Ani DiFranco
Canon
Righteous Babe
2007
B



i remember Ani DiFranco! She had a nose ring and green hair, right? Me and my friend bought her CDs in junior high and saw her and we were totally blown away that a folksinger would have a turntablist and horn players in her entourage. Saw her open for Dylan, too, and he seemed honestly a bit freaked out by her.

That was back in the ‘90s, when difference was celebrated in Lollapalooza’s freak show, when something like Lilith Fair could’ve taken place. In the crazy alt-vacuum of the ‘90s, where anyone stood a chance at a hit, even oddities like the Breeders and Crash Test Dummies, a bald, wordy, bisexual feminist icon of the underground who put out her own records could go Gold. I’m pretty sure this kind of DIY success has only happened twice, the other being Fugazi. I know I’m discounting her still-sizeable cult and her recent streak of Grammy wins for er, Best CD Package, but the very release of this best-of, by a CEO (ick, hate that word, don’t you Ani), implies even our 19-albums-in-17-years-including-one-studio-double-Jesus-Christ sweetheart a) finally knows her best is behind her and b) wants a teensy tiny piece of the exploitation game, too.

It’s nothing to be ashamed of; she’s worked her ass off. Money may be the root of all evil but it’s also the root of all health insurance. And it’s not like she hasn’t larded her catalogue with double lives—the first of which was great, actually—and remix/EP ephemera before. None of these were great offenses, though I never did watch the late-period DVD I was gifted one Hanukkah, but it’s clear she’s been at the hookah with her buddy Prince, who’s finally begun repackaging himself in “Very Best Ofs” like it was Warner’s slave-driving 1992 again.

Pro: it is indeed true that Ani’s vast canon needs definitive cherry-picking, so jokes aside, Canon is welcome. Con: we have to trust The Artiste herself with the tracklisting, and that’s where the bandleader/CEO thing becomes a disadvantage. Never, ever, ever trust an artist’s self-selection, be it commercial wiseguys like Goo Goo Dolls (who left their two biggest breadwinners off their pointless “we rock out, too” gay-panic comp) or sole Mountain Goat herder John Darnielle, who thinks the morose Get Lonely is the best thing he’s ever done.

But then, her “best” picks might as well be as good as anyone else’s. From the fruitful period alone, Disc One’s string of stunners starts with two early gems this eight-albums-deep junior high schooler forgot: “Fire Door,” “God’s Country,” “Cradle & All,” “Shy,” “32 Flavors,” “Gravel,” “Untouchable Face,” and the easy three ringers from Little Plastic Castle, the album I’m pretty sure was the first fans got a bit pissy about, due to cavils like the “Under the Sea” horns on the title track (full disclosure: it’s my dad’s favorite).

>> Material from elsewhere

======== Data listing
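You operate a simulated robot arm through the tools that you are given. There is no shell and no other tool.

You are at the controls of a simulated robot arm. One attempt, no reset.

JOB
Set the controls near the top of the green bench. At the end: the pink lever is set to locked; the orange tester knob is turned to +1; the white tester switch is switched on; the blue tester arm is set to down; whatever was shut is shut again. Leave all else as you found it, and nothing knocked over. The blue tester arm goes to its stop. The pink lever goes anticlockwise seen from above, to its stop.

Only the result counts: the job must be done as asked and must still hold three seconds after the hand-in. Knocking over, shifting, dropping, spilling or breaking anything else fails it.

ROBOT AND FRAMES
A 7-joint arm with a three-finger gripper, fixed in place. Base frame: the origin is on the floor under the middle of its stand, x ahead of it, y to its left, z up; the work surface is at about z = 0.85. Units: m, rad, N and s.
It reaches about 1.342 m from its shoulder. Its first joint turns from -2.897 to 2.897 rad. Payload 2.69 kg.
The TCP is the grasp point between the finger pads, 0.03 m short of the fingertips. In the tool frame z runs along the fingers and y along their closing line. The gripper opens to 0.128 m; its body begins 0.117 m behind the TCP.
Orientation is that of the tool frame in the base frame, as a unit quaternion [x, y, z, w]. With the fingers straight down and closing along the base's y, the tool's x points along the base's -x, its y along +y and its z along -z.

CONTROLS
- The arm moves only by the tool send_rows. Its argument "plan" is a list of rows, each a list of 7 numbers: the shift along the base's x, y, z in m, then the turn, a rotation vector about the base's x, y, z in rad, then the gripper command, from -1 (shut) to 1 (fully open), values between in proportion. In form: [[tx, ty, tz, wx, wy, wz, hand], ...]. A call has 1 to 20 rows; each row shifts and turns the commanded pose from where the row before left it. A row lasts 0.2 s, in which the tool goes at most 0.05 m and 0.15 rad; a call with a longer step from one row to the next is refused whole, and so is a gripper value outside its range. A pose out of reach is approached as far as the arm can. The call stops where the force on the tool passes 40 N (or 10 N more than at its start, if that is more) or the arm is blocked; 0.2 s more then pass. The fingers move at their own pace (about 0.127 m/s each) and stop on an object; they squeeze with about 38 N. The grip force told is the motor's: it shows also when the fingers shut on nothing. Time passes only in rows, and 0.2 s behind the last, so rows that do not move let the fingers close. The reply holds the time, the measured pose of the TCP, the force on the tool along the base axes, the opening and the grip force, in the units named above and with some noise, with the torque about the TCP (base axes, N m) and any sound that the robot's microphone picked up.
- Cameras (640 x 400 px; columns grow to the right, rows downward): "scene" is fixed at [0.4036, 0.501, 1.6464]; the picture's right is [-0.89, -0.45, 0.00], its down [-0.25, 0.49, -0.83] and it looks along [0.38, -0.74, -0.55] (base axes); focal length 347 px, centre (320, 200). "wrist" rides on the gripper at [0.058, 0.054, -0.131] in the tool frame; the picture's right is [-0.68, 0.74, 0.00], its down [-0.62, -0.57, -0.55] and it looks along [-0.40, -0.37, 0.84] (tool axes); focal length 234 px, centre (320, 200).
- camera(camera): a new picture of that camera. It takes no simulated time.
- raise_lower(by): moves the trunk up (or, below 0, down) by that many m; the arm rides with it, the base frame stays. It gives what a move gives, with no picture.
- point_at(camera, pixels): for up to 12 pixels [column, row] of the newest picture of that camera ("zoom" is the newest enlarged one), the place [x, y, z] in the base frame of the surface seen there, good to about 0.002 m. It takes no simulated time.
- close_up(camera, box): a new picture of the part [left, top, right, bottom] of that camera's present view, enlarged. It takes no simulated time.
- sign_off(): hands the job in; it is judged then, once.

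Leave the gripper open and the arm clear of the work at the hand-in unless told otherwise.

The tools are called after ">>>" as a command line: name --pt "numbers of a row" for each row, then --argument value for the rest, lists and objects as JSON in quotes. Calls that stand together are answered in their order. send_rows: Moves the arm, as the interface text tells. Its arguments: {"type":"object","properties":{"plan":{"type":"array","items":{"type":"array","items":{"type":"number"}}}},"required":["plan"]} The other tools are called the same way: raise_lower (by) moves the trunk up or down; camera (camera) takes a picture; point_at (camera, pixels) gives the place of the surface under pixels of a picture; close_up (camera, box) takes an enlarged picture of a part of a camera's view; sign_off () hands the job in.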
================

But without “Anticipate,” “Letter to a John,” “In or Out,” “Adam & Eve,” all thoughtfully included on the real first-wave best-of, 1997’s live, mid-peak Living in Clip, and flubbing another opportunity to highlight the lost classic “What If No One’s Watching” (from Imperfectly, 1992, iTunes it!) you might as well be listening to another of her best almost-theres; Dilate and Not a Pretty Girl have the most reliable hit-miss ratios.

So the wild card (and really, always, in these tests) is Disc Two, which supposedly skims the stuff you missed (the “jazz” stuff). But even an off-the-trainer like me remembers “Going Once” or the funky “Swing” should’ve kicked the ass of “Hello Birmingham” to rep To the Teeth to open. The artiste surprisingly knows her later strengths a bit, picking should’ve-beens like the fantastic, stuttering “Here for Now,” the see-sawing “Manhole” and “Studying Stones,” and rescuing “Swim” from the rarely interesting and barely acknowledged Educated Guess. But it’s just not enough. Those formers are already best heard on Evolve and Knuckle Down, her best two ignored albums. So check those out instead; you’ll thank me when you get to “Slide.”

Alas, for all her scarily relevant “Move over Mr. Holiness, let the little people through,” she still wastes six minutes on meanderings like “You Had Time” (“You are china shop / And I am a bull / You are really good food / But I am full,” youch). Almost anything from 1992, when she really found her voice, through 1999’s strange, hypnotic Up Up Up Up Up Up will serve you with all the disconcertingly honest quotables, DIY slogans, and irregular, kilter-missing guitar hooks a casual fan could ever hope. As for our honorable CEO, she only proves that the Do It Yourself aesthetic should make exceptions for editing.